* EXTRACT:
****
Increased resistance to such attempts at picking or decoding the locking
mechanism is made possible by constructing the locking components in such
a way that a series of false shear planes, and false feels or indications
of the existence of the shear plane are provided as the driver pins are
pushed backward in an attempt to pick the lock. Likewise, such false feels
and false shear planes are provided if the attempt is made to "back pick"
by pushing the pins all the way down and seeking to find the shear plane
in the upward pin travel.
In accordance with the present invention there is provided a composite or
segmented tumbler sleeve that is defined by a plurality of limitedly
rotatable plates 15b, 15c and the fixed sleeve member, 15a. While it is
preferred that there are at least two of the limitedly rotatable plates
15b, 15c, it will be appreciated that more of such plates may be added to
further increase the resistance to picking attempts. Further, the plates
15b, 15c may be of different thicknesses, as shown in FIGS. 1 and 5.
As shown in FIGS. 1, 5, 10 and 11, the limitedly rotatable plates 15b, 15c
are disposed between the driver pin sleeve 17 and the fixed sleeve portion
15a. Plate 15b has bores 21a and plate 15c has bores 21b, which are
annularly spaced and correspond to the bores of the driver and stationary
tumbler portion sleeves 17, 15a. The segmented tumbler sleeve (including
segments 15a, 15b and 15c) is mounted so that it is independently
rotatable with respect to the driver pin sleeve 17 at the line 23. In
order to create false shear planes, the plates 15b, 15c are mounted such
that they are limitedly rotatable between themselves and the stationary
sleeve 15a. The degree to which the plates 15b, 15c may rotate is limited
by a projection that extends from a segment 15a, 15b or 15c of the
segmented tumbler sleeve through openings in the remaining segments. The
openings through which the projection extends are generally elongated so
that the segments are not rigidly fixed together, but, rather, they are
permitted to rotate through an arc that is limited by the projection and
the edges of the openings.
In the embodiment shown in FIGS. 1-5, a pin 26 is rigidly anchored in the
fixed sleeve portion 15a and extends toward the front face of the lock
through openings 27, 28 in the plates 15b, 15c. In order to provide
limited rotational movement of the plates 15b, 15c, the openings 27, 28
may be of any shape that permits the pin 26 to slide within the openings
27, 28 as the plates 15b, 15c are rotated with respect to each other and
with respect to the fixed sleeve portion 15a. An elongated bore 27 and a
notch 28 are provided in plates 15b and 15c, respectively, in the
embodiment shown. In this way, the plates 15b, 15c may rotate about the
center axis of the lock as the bore 27 or notch 28 moves along the pin 26.
In the present instance, the invention also provides intermediate pin
segments 20a, so that in the preferred form there are at least three pin
segments in each aligned set of tumbler bores. The intermediate pin
segments 20a can be of varying lengths, but the overall length of the
intermediate pin segments should be at least slightly less than the total
thickness of the limitedly rotatable plates 15b, 15c. It will be
appreciated that the lock may be unlocked when the interfaces of the
intermediate pin segments 20a and the driver pins 25 are located at the
shear plane 23 between the driver pin sleeve 17 and the limitedly
rotatable plate 15b.
****
* EXERCISE TASK: Could you carry on with the extract from where it ends?
****
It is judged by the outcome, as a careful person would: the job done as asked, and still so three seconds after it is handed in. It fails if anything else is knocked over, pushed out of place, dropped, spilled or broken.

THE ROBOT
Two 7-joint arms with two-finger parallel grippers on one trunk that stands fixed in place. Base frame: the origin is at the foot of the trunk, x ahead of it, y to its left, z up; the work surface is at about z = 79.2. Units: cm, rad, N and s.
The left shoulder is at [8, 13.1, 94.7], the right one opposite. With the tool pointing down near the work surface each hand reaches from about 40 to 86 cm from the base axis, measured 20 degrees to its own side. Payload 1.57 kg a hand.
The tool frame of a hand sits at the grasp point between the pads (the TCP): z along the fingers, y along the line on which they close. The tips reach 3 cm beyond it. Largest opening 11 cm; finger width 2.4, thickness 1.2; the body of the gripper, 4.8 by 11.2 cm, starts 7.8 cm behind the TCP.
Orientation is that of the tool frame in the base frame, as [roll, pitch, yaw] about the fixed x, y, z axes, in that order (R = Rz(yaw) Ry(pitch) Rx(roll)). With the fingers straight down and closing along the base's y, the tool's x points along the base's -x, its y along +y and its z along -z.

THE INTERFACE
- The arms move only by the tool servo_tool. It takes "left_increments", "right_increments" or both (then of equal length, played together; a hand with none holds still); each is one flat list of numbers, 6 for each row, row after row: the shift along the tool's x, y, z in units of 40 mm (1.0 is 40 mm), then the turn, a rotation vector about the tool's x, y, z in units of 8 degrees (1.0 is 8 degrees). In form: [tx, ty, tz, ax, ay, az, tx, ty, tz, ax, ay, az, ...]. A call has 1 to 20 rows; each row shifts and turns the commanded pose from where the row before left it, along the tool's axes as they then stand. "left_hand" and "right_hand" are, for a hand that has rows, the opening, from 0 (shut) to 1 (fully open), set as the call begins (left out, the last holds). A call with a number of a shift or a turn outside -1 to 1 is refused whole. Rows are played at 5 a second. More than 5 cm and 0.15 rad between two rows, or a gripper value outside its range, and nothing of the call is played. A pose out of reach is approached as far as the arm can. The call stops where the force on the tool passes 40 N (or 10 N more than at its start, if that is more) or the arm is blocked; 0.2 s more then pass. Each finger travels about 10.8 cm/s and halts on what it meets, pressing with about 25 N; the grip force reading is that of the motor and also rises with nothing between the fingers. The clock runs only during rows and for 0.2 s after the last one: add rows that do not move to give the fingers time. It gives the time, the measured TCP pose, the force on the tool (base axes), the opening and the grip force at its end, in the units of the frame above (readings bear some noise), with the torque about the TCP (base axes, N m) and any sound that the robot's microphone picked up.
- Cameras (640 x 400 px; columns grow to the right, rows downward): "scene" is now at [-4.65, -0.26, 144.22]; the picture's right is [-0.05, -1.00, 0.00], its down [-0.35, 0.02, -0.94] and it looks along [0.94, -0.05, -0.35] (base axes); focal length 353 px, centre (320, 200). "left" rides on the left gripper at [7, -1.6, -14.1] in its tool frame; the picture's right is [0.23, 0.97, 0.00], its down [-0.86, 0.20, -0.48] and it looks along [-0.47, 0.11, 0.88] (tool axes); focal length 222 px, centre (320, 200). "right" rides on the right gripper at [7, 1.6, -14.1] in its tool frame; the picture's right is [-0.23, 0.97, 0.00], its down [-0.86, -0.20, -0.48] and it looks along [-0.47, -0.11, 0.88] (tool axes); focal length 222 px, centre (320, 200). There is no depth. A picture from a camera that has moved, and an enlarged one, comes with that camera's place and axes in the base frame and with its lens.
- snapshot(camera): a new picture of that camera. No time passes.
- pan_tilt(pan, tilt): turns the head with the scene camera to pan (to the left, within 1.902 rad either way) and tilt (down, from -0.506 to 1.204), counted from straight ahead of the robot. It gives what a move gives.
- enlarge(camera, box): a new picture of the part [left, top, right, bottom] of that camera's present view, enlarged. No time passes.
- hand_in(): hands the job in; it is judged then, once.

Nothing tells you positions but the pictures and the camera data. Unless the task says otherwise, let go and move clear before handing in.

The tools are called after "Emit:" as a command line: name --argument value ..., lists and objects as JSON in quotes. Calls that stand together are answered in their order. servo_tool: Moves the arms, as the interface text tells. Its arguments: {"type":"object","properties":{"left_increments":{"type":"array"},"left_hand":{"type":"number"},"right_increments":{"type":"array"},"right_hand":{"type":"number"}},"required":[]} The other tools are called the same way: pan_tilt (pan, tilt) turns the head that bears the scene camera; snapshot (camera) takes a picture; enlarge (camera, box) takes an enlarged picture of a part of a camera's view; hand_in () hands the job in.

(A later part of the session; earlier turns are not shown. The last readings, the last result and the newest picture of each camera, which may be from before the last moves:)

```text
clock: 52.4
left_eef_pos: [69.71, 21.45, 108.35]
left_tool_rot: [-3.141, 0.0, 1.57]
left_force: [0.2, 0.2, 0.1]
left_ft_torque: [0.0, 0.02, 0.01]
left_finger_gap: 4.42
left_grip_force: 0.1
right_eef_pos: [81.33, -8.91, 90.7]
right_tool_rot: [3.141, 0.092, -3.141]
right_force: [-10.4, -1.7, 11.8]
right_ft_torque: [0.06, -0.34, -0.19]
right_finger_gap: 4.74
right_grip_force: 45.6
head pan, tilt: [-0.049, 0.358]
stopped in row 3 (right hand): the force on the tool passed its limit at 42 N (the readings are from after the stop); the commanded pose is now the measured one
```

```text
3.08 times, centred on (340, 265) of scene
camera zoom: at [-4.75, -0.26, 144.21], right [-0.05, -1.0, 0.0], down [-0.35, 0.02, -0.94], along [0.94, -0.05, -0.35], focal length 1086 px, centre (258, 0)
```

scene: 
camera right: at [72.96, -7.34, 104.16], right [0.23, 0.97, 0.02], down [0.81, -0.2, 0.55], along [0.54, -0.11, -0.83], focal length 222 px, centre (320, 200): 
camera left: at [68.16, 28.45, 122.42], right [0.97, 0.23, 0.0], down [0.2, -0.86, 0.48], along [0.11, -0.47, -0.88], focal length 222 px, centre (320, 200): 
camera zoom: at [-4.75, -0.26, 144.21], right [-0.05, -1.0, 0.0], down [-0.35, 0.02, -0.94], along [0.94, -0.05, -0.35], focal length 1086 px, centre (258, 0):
****
* RESULT:
While the limitedly rotatable plates 15b, 15c may be of different
thicknesses, as shown in FIGS. 1 and 5, the plates 15b, 15c illustrated in
FIGS. 6-8 are equal thicknesses. Referring first to FIG. 6, there is shown
a typical example of a pin combination arrangement laid out in a planar
illustrative view. In the figure, the driver pins 25a-25g all have their
ends out of alignment with the shear plane 23, thus indicating a locked
condition. Likewise, intermediate segments 20a and tumbler pins 20 have
their ends disposed in various locations with respect to the interfaces of
plates 15b and 15c, and plate 15a and stationary sleeve portion 15c.
FIG. 7 shows a single pin column with interface of the driver pin 25 and
the pin segment 20a located along the shear plane 23. The driver pin 25
has been moved inwardly, such as by an appropriate key (not shown). Where
all the pin columns in the lock are so disposed, the driver pin sleeve 17
would then be freely rotatable to open the lock.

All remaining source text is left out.